Z acts and reacts

I sometimes sit here and wonder what to write about.  I know I’m not alone, in that I write blog posts in my head during the day and sometimes react to an unusual event by thinking ‘Ah!  Blog material!’  Often, however, having mentally written the post, I either forget about it or find that it doesn’t need to be revisited and so it never makes it here.  Quite often, I become quite earnest and want to write a post on something I feel strongly about – this doesn’t have to be momentous in itself, I’m just an enthusiastic sort of person – but I strive to be brief and I become obscure (Horace, darlings, but I’ll spare you the Latin, which I’d have to look up to check anyway) and I get bogged down in explanations before I even start writing.

I feel overwhelmed by all that is to be done here and have to focus on little bits at a time, so that I can deal with them and even feel satisfaction when something is completed.  I can talk and laugh and enthuse and concentrate on quite complex matters, and then I’ll suddenly find it hard to speak and have to take several deep breaths before I can talk without my voice breaking.  It’s a bugger, darlings.  I don’t know where I am.  My emotions fluctuate and sometimes it’s a feeling of great love and sometimes a sort of fury that keeps me going, and then it’s also habit, routine and necessity and I know that the hopes and intention I speak of are an invention, a pretence that gives me the impetus to drive forward.  It doesn’t matter if I care or not, but I have to act as if I do.

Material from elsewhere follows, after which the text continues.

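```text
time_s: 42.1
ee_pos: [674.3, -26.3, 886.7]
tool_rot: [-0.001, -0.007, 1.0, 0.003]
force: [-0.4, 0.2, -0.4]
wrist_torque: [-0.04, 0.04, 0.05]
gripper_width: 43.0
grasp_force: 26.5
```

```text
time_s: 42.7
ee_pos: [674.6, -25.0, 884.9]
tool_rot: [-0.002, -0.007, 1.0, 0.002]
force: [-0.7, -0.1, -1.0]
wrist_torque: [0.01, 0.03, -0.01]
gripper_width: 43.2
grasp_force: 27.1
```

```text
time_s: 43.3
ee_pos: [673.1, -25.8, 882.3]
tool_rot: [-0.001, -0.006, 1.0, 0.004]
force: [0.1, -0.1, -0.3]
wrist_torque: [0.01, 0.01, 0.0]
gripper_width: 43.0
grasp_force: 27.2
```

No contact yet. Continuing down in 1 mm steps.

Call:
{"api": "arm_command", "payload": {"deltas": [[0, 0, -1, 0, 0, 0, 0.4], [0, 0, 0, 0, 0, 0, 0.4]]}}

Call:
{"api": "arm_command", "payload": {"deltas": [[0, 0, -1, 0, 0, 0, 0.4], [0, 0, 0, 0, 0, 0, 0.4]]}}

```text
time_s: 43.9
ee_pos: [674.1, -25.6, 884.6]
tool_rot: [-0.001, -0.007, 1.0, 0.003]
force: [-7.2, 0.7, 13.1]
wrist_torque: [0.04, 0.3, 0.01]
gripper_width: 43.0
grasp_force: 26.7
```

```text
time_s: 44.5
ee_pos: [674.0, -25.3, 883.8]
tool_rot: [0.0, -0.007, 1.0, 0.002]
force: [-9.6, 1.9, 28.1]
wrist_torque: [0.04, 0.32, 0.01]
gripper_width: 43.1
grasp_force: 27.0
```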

4 comments on “Z acts and reacts

  1. sablonneuse

    Seems ages since I’ve visited any blogs so I have just caught up with you.
    In the past I’ve found myself thinking ‘blog material’ (and sometimes forgetting it) but nowadays I rarely consider what might be worth writing about.
    You always manage to make your posts interesting so I hope you will continue to find the time to write even though it looks as though you have a very busy time ahead.
    You can always escape to France if you need a break. xx

    Reply
  2. Z Post author

    That looks about right, Di – I love Horace, but I generally read him in translation nowadays – well, when I do, which I haven’t recently.

    I’ve let the blog slip some days, Sandy, but it rather punctuates my days and I miss it when I don’t write for a while. I still think better with the computer rather than the iPad, though.

    Reply
  3. PixieMum

    I am trying it rather difficult to express what. I wish to say, keep hitting the delete key, but I am wanting to say it is not surprising that emotions and feelings are all over the place. Please don’t be hard on yourself, I am amazed at what you seem to achieve each day. There has been so much in a short time, the Sage’s illness, the seriousness of which you kept from us, his death just before Ro and Dora’s wedding, whilst in the background there is a new Head at the school you have served for so many years. In spite of this, you have supported Zig as well as helping with the grandchildren – often at short notice.

    Thank you for sharing this with us, put yourself first and when you come to London hope we can meet up. Now I must try and keep up my blog writing, never sure whether it should be like a diary or a serious discourse.